TEXT EXCERPT:
[RELNOTES] Add clone_model. (keras-team#7631)

* Add `clone_model`.

* Restrict use of `clear_session` in test to TF backend.

* Fix naming issue

keras/engine/topology.py

@@ -1790,7 +1790,8 @@ def build_map_of_graph(tensor, finished_nodes, nodes_in_progress,
                 raise RuntimeError('The name "' + name + '" is used ' +
                                    str(all_names.count(name)) +
                                    ' times in the model. '
-                                   'All layer names should be unique.')
+                                   'All layer names should be unique. '
+                                   'Layer names: ', all_names)
 
         # Layer parameters.
         # The new container starts with a single inbound node

keras/models.py

@@ -13,6 +13,7 @@
 from . import optimizers
 from . import layers as layer_module
 from .utils.io_utils import ask_to_proceed_with_overwrite
+from .utils.generic_utils import has_arg
 from .engine.training import Model
 from .engine import topology
 from .engine.topology import Layer
@@ -560,7 +561,6 @@ def build(self, input_shape=None):
         # Make sure child model callbacks
         # will call the parent Sequential model.
         self.model.callback_model = self
-
         self.built = True
 
     @property
@@ -1299,3 +1299,231 @@ def get_or_create_layer(layer_data):
             layer = get_or_create_layer(conf)
             model.add(layer)
         return model
+
+
+def _clone_functional_model(model, input_tensors=None):
+    """Clone a functional `Model` instance.
+
+    Model cloning is similar to calling a model on new inputs,
+    except that it creates new layers (and thus new weights) instead
+    of sharing the weights of the existing layers.
+
+    # Arguments
+        model: Instance of `Model`.
+        input_tensors: optional list of input tensors
+            to build the model upon. If not provided,
+            placeholders will be created.
+
+    # Returns
+        An instance of `Model` reproducing the behavior
+        of the original model, on top of new inputs tensors,
+        using newly instantiated weights.
+
+    # Raises
+        ValueError: in case of invalid `model` argument value.
+    """
+    if not isinstance(model, Model):
+        raise ValueError('Expected `model` argument '
+                         'to be a `Model` instance, got ', model)
+    if isinstance(model, Sequential):
+        raise ValueError('Expected `model` argument '
+                         'to be a functional `Model` instance, '
+                         'got a `Sequential` instance instead:', model)
+
+    layer_map = {}  # Cache for created layers.
+    tensor_map = {}  # Map {reference_tensor: (corresponding_tensor, mask)}
+    if input_tensors is None:
+        # Create placeholders to build the model on top of.
+        input_layers = []
+        input_tensors = []
+        for layer in model.input_layers:
+            input_tensor = Input(batch_shape=layer.batch_input_shape,
+                                 dtype=layer.dtype,
+                                 sparse=layer.sparse,
+                                 name=layer.name)

AVAILABLE DATA:
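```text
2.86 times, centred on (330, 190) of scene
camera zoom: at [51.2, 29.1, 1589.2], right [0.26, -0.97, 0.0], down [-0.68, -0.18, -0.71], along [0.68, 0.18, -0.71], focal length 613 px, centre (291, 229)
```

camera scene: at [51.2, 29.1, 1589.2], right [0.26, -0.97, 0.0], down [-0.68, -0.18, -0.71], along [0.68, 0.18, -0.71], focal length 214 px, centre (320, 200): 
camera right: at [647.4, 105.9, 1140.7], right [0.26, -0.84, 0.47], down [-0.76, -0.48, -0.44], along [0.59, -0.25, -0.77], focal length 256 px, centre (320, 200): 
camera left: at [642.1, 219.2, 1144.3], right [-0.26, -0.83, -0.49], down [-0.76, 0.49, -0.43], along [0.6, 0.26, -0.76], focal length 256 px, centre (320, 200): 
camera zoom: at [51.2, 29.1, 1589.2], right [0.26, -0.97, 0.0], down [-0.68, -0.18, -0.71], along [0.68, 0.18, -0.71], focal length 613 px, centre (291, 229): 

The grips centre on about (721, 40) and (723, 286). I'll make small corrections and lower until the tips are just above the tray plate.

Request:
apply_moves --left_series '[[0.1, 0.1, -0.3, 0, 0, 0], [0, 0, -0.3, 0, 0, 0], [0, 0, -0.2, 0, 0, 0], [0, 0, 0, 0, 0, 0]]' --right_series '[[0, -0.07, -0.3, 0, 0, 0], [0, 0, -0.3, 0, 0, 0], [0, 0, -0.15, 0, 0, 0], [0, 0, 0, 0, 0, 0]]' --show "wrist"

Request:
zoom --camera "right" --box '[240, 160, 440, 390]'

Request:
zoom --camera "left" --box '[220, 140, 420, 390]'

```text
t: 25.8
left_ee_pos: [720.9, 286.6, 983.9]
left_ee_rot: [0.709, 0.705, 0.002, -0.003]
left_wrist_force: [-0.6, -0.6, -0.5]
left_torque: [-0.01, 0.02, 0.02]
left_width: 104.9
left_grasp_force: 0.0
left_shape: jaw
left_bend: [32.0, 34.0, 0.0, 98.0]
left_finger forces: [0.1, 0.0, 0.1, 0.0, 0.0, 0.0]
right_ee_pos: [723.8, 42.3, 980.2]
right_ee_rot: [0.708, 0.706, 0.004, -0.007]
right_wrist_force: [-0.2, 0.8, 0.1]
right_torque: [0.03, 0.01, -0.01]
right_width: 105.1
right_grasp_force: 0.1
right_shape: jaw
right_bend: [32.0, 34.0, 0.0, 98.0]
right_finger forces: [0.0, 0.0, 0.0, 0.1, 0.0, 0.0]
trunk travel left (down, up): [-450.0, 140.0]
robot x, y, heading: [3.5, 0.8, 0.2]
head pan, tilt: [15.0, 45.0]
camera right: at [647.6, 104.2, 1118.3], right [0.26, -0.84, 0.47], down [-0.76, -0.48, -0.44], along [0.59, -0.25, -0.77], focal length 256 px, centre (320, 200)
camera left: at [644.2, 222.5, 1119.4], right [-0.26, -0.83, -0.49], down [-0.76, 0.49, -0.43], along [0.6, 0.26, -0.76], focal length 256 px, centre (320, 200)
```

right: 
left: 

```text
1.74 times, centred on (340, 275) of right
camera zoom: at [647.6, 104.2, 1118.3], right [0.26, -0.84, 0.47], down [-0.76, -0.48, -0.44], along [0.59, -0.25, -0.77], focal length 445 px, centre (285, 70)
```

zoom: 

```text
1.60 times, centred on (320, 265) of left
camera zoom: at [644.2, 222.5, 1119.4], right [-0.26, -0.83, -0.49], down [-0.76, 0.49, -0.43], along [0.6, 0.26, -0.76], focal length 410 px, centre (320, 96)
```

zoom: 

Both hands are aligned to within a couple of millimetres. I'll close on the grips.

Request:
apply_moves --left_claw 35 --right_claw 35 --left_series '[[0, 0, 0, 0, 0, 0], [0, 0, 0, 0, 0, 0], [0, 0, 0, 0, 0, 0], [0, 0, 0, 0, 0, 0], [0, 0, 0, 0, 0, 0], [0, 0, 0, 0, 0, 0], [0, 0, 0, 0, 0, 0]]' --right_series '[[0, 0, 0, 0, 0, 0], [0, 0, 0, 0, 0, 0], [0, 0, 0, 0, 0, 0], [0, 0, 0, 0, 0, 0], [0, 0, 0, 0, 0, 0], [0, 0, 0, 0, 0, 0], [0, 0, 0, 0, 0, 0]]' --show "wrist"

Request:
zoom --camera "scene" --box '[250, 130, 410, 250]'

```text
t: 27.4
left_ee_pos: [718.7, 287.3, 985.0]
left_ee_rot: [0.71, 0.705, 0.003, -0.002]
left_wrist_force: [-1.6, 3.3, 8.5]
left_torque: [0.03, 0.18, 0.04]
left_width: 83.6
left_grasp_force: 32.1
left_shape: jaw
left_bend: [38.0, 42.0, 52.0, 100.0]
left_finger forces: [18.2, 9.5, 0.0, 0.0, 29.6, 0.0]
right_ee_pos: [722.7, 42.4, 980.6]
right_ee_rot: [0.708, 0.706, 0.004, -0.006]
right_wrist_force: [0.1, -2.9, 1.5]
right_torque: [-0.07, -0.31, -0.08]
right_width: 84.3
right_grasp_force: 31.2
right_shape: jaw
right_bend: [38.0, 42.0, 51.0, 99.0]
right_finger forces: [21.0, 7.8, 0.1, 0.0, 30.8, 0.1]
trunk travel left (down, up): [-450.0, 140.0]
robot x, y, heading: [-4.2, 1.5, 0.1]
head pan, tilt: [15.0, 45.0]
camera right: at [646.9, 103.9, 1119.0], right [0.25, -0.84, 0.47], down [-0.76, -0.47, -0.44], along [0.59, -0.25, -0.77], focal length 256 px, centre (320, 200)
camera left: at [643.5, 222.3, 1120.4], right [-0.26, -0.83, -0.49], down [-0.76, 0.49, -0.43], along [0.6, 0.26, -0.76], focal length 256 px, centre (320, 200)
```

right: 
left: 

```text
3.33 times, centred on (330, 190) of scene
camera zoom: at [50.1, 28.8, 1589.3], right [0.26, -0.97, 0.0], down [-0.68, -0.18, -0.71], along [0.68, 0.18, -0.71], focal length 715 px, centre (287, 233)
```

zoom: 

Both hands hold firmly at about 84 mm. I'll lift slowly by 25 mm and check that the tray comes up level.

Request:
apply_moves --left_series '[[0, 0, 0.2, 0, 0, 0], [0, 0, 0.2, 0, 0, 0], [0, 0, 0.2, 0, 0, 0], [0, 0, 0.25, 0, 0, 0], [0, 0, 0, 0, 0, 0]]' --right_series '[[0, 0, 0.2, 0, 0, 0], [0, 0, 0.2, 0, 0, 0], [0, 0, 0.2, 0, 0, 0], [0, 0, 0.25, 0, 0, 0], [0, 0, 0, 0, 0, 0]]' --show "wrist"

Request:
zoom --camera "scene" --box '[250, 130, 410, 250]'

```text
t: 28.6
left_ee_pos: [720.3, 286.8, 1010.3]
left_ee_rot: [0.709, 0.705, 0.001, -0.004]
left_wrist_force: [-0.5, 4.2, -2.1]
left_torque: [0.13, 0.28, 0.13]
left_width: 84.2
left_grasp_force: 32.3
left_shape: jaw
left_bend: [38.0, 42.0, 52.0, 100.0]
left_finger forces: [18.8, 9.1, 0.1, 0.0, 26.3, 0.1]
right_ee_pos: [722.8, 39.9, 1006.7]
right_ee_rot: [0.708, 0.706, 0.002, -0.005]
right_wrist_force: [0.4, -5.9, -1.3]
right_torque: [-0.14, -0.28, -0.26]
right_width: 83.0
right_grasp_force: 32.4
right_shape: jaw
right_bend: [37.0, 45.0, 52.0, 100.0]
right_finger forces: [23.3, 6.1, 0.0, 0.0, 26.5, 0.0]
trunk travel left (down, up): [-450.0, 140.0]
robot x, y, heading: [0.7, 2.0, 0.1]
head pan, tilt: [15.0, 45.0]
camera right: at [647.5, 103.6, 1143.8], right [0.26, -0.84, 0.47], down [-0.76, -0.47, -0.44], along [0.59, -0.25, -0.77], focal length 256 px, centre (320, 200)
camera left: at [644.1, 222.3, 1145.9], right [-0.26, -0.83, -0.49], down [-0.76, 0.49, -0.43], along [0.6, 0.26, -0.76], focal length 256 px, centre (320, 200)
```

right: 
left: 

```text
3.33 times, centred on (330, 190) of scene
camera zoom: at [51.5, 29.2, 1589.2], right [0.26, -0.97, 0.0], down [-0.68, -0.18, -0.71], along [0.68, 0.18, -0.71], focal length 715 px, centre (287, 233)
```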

GIVEN REQUEST 1:
Pull out the sentences of the text excerpt that run from "keras/engine/topology.py" through "# Layer parameters." and give them unchanged.
GIVEN REQUEST 2:
Add the next paragraphs of the text excerpt.

TASK ANSWER 1:
keras/engine/topology.py

@@ -1790,7 +1790,8 @@ def build_map_of_graph(tensor, finished_nodes, nodes_in_progress,
                 raise RuntimeError('The name "' + name + '" is used ' +
                                    str(all_names.count(name)) +
                                    ' times in the model. '
-                                   'All layer names should be unique.')
+                                   'All layer names should be unique. '
+                                   'Layer names: ', all_names)
 
         # Layer parameters.

TASK ANSWER 2:
+            input_tensors.append(input_tensor)
+            # Cache newly created input layer.
+            newly_created_input_layer = input_tensor._keras_history[0]
+            layer_map[layer] = newly_created_input_layer
+        for original_input_layer, cloned_input_layer in zip(model.input_layers, input_layers):
+            layer_map[original_input_layer] = cloned_input_layer
+    else:
+        # Make sure that all input tensors come from a Keras layer.
+        # If tensor comes from an input layer: cache the input layer.
+        input_tensors = topology._to_list(input_tensors)
+        _input_tensors = []
+        for i, x in enumerate(input_tensors):
+            if not K.is_keras_tensor(x):
+                name = model.input_layers[i].name
+                input_tensor = Input(tensor=x,
+                                     name='input_wrapper_for_' + name)
+                _input_tensors.append(input_tensor)
+                # Cache newly created input layer.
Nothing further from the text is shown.